Yankees Win Despite Absences

The remaining core wins the World Series, with Chandler winning MVP. Organizational depth masks the losses -- temporarily.

The Depth Runs Out

The Yankees finish third in 1944 and fourth in 1945. Stirnweiss and Etten carry the offense, but the roster can't contend without its stars.

V-J Day

Japan surrenders, ending World War II. Yankees stars begin preparing to return for the 1946 season.

The Stars Come Home

DiMaggio, Rizzuto, Henrich, and others return to the roster. The Yankees improve to 87-67 but don't win the pennant. Full readjustment takes another year.

Frequently Asked Questions

How many seasons did Joe DiMaggio miss for military service?

DiMaggio missed three full seasons -- 1943, 1944, and 1945 -- while serving in the Army Air Forces. He was 28 when he enlisted after the 1942 season and 31 when he returned in 1946. Those were prime years that would have added significantly to his career totals of 361 home runs and 1,537 RBI.

Which Yankees players served in World War II?
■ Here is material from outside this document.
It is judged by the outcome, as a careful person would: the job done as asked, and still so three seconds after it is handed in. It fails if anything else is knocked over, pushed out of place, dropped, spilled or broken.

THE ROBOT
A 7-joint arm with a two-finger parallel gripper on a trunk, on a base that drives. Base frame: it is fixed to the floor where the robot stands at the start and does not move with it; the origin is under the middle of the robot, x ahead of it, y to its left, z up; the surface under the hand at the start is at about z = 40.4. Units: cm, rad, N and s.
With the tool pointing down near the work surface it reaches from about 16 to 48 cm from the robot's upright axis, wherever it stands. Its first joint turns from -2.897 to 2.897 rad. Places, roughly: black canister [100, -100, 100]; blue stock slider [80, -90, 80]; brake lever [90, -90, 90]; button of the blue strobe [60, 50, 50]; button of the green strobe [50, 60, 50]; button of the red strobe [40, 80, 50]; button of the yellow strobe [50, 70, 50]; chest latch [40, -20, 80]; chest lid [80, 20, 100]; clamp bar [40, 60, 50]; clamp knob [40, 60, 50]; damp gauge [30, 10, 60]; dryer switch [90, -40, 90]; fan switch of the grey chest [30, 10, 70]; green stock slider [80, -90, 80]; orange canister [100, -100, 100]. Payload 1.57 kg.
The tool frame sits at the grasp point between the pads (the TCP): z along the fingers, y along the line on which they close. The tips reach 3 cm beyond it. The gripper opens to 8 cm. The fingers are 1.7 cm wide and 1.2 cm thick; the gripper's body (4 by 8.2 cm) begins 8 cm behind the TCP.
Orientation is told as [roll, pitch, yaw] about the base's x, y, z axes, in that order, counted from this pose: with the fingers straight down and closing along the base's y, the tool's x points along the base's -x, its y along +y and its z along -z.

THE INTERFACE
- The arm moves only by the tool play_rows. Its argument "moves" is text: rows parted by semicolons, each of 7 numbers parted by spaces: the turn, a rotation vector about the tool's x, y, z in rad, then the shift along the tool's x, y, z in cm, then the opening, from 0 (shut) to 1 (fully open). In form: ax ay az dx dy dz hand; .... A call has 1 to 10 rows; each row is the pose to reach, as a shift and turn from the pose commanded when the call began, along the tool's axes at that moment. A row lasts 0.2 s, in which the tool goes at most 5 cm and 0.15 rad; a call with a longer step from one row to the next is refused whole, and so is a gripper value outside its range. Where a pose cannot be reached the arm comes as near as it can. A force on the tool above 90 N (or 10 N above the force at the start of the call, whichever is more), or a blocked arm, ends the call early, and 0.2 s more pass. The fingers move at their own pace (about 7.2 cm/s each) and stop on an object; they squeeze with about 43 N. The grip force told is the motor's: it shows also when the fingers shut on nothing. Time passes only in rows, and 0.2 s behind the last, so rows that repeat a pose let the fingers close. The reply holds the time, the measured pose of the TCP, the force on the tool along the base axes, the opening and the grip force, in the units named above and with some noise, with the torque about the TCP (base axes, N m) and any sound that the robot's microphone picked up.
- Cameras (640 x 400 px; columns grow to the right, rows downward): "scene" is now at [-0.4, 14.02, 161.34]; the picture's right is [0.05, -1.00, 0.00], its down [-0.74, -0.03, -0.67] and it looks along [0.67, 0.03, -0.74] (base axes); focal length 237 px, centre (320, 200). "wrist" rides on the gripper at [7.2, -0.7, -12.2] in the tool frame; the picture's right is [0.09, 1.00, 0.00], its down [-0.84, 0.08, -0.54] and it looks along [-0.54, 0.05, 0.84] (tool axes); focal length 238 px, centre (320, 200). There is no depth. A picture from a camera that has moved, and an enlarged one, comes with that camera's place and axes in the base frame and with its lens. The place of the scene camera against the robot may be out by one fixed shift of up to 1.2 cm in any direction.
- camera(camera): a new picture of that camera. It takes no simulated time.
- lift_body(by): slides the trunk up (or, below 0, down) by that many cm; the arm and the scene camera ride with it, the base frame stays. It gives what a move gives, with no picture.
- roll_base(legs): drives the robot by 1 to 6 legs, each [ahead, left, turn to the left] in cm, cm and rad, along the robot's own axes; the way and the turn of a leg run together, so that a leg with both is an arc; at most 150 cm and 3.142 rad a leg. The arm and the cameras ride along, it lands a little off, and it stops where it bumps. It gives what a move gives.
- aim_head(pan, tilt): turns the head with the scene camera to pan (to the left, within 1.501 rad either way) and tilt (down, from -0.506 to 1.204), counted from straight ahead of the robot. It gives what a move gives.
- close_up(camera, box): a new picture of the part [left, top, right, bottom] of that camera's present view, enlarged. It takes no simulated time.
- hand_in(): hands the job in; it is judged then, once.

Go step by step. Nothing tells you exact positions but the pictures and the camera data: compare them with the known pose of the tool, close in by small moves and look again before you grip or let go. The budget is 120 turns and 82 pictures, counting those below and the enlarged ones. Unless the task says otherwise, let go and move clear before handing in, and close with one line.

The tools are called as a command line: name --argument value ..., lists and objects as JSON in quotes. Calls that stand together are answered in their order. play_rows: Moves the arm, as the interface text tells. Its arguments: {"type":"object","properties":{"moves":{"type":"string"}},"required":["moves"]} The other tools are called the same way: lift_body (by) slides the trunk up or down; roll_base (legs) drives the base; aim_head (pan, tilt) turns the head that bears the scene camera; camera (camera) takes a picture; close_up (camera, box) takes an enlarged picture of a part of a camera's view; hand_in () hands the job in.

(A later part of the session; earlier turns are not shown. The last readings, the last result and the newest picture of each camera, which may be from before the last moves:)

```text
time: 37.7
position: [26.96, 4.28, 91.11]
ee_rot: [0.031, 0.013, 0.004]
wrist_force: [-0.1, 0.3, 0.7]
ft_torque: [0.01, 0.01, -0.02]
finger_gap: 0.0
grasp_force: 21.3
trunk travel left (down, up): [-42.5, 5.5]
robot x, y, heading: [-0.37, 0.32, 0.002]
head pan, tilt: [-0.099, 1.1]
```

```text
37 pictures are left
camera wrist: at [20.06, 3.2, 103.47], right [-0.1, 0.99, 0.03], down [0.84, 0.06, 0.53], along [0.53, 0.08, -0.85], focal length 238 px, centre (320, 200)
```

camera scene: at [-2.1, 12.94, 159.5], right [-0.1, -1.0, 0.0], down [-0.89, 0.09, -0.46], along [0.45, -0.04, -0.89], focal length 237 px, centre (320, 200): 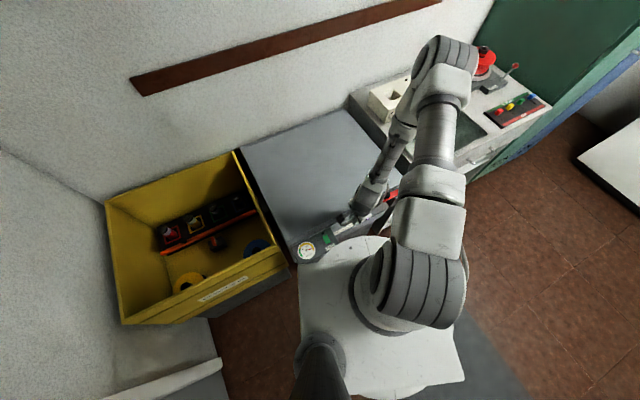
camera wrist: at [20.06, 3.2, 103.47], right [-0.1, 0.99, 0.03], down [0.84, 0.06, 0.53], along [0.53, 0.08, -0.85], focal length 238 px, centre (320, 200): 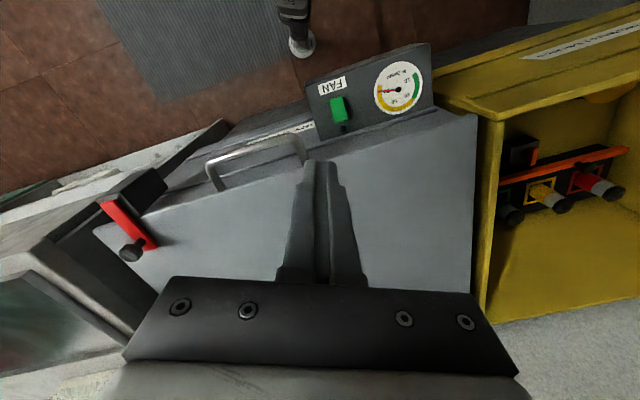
The major losses included Joe DiMaggio (Army Air Forces), Phil Rizzuto (Navy), Tommy Henrich (Coast Guard), Red Ruffing (Army Air Forces), Joe Gordon, Charlie Keller, Spud Chandler, and Bill Dickey. The Yankees lost more star-caliber talent to military service than almost any other franchise, which explains the team's decline from seven pennants in eight years to back-to-back non-contending finishes in 1944-1945.

Did the Yankees win the World Series during World War II?

The Yankees won the 1943 World Series, defeating the Cardinals in five games, despite already missing DiMaggio, Rizzuto, and Henrich. That was the last championship of the wartime era. The club finished third in 1944 and fourth in 1945 as the remaining depth eroded. They didn't return to the World Series until 1947.

What happened when Yankees stars returned from military service?

DiMaggio, Rizzuto, Henrich, and others returned for the 1946 season. The readjustment wasn't immediate -- DiMaggio hit .290 with 25 homers, solid but below his pre-war level. The Yankees went 87-67 and finished third. By 1947, the veterans had fully readjusted, DiMaggio won the AL MVP, and the Yankees won the World Series.